◆ Exercise brief ◆
Repeat the material below exactly, with no pictures. Format the lines as a JSON array of strings and drop empty lines.

◆ Information provided ◆
Start
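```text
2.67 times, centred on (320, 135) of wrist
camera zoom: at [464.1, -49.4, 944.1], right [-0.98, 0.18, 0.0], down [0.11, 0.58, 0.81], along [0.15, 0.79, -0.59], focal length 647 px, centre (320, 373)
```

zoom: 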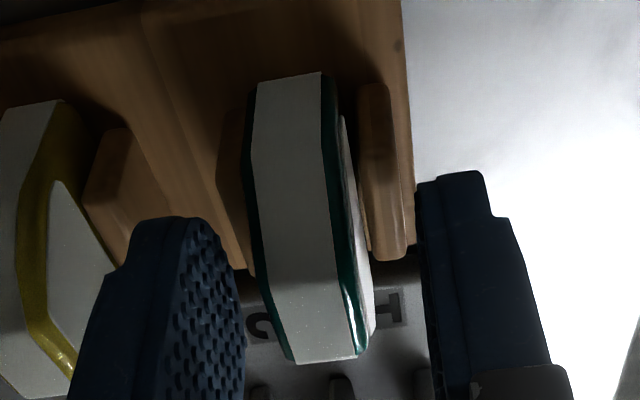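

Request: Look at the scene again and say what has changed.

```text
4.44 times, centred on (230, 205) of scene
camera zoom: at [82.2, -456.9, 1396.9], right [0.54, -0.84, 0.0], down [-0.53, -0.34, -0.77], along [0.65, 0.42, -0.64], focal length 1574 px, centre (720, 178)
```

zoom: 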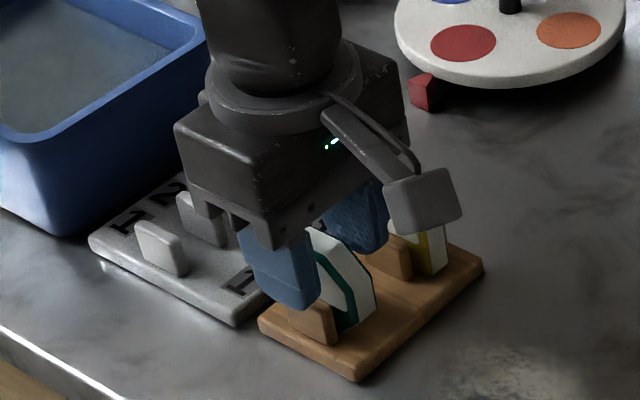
End
◆ Response ◆
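[
  "```text",
  "2.67 times, centred on (320, 135) of wrist",
  "camera zoom: at [464.1, -49.4, 944.1], right [-0.98, 0.18, 0.0], down [0.11, 0.58, 0.81], along [0.15, 0.79, -0.59], focal length 647 px, centre (320, 373)",
  "```",
  "zoom: ",
  "Request: Look at the scene again and say what has changed.",
  "```text",
  "4.44 times, centred on (230, 205) of scene",
  "camera zoom: at [82.2, -456.9, 1396.9], right [0.54, -0.84, 0.0], down [-0.53, -0.34, -0.77], along [0.65, 0.42, -0.64], focal length 1574 px, centre (720, 178)",
  "```",
  "zoom: "
]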